# DATA SEGMENT start

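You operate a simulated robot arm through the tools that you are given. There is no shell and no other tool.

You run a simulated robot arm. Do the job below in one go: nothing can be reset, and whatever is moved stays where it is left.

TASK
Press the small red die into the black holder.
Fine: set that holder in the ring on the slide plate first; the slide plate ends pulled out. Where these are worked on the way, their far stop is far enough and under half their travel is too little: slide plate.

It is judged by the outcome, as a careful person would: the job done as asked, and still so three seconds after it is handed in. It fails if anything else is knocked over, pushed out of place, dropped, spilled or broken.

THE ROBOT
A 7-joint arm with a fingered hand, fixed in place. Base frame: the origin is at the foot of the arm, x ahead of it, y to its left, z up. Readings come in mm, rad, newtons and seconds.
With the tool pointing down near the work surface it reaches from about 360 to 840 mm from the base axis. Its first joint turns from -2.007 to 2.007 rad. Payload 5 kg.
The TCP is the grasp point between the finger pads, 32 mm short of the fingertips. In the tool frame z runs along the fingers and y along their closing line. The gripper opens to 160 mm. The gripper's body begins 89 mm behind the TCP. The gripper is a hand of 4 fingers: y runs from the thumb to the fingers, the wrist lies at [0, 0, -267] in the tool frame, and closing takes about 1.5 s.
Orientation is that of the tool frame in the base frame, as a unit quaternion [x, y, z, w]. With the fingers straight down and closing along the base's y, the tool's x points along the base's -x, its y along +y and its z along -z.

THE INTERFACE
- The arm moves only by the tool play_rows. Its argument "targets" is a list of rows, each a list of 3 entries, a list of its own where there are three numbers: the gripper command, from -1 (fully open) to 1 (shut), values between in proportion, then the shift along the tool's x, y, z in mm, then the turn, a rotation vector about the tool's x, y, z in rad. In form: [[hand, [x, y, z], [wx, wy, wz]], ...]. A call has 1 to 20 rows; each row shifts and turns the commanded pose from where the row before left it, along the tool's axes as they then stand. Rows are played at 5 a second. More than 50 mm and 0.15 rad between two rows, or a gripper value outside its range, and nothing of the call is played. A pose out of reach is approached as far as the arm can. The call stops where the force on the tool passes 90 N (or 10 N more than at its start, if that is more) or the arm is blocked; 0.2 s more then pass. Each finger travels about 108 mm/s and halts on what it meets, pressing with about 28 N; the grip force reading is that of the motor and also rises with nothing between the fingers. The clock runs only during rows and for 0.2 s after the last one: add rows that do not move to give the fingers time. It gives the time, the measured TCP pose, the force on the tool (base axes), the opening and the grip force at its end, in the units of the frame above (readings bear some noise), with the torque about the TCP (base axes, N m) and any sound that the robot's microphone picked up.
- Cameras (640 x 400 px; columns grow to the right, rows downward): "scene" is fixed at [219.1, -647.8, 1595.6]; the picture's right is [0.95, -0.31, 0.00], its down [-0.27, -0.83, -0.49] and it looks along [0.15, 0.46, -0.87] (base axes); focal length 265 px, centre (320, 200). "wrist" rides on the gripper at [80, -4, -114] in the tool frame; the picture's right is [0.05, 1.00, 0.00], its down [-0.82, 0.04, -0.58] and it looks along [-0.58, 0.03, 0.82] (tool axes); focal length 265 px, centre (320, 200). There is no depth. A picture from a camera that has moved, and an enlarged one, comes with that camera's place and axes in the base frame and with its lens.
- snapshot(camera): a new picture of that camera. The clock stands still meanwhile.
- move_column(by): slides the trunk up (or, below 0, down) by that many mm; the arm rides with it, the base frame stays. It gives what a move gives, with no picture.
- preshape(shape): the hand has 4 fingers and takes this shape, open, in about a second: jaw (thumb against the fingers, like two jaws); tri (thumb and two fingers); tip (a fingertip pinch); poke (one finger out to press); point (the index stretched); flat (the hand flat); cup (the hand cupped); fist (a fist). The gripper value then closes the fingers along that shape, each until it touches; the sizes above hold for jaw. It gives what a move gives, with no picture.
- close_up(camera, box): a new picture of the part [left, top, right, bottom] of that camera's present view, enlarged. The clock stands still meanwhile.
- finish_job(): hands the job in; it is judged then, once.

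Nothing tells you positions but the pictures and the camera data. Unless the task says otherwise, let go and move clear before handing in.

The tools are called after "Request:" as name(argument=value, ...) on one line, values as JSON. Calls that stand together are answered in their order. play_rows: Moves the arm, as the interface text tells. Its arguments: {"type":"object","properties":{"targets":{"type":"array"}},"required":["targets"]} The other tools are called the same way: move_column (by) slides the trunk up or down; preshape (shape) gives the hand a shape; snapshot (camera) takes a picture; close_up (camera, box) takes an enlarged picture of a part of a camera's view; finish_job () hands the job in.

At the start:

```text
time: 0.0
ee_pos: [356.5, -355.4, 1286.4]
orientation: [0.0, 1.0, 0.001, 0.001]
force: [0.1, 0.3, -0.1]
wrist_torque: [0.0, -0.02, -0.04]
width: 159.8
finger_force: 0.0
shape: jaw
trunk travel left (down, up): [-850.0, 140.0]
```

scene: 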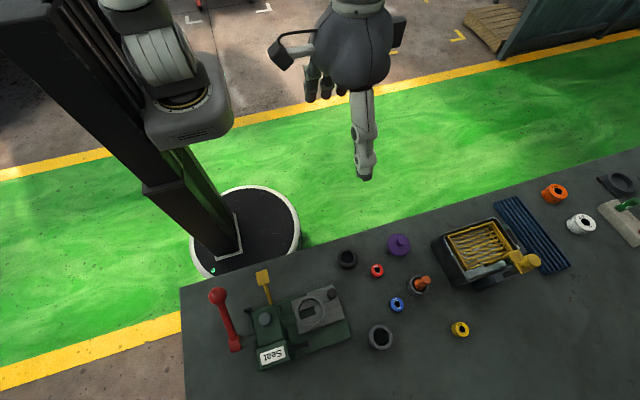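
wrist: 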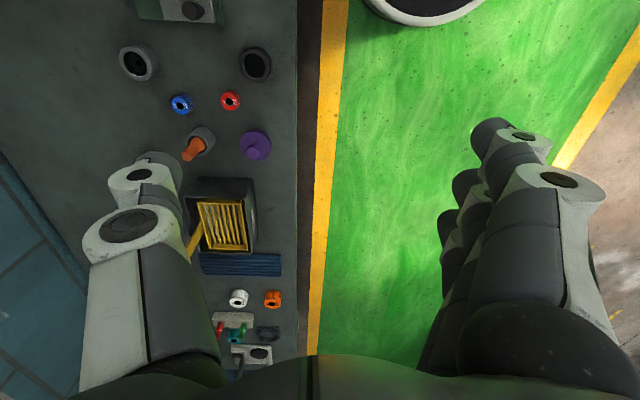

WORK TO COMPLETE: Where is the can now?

# DATA SEGMENT end

WORK TO COMPLETE: Identify the lines above that contain the word "judged", then copy them.

PROBLEM SOLUTION:
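It is judged by the outcome, as a careful person would: the job done as asked, and still so three seconds after it is handed in. It fails if anything else is knocked over, pushed out of place, dropped, spilled or broken.
- finish_job(): hands the job in; it is judged then, once.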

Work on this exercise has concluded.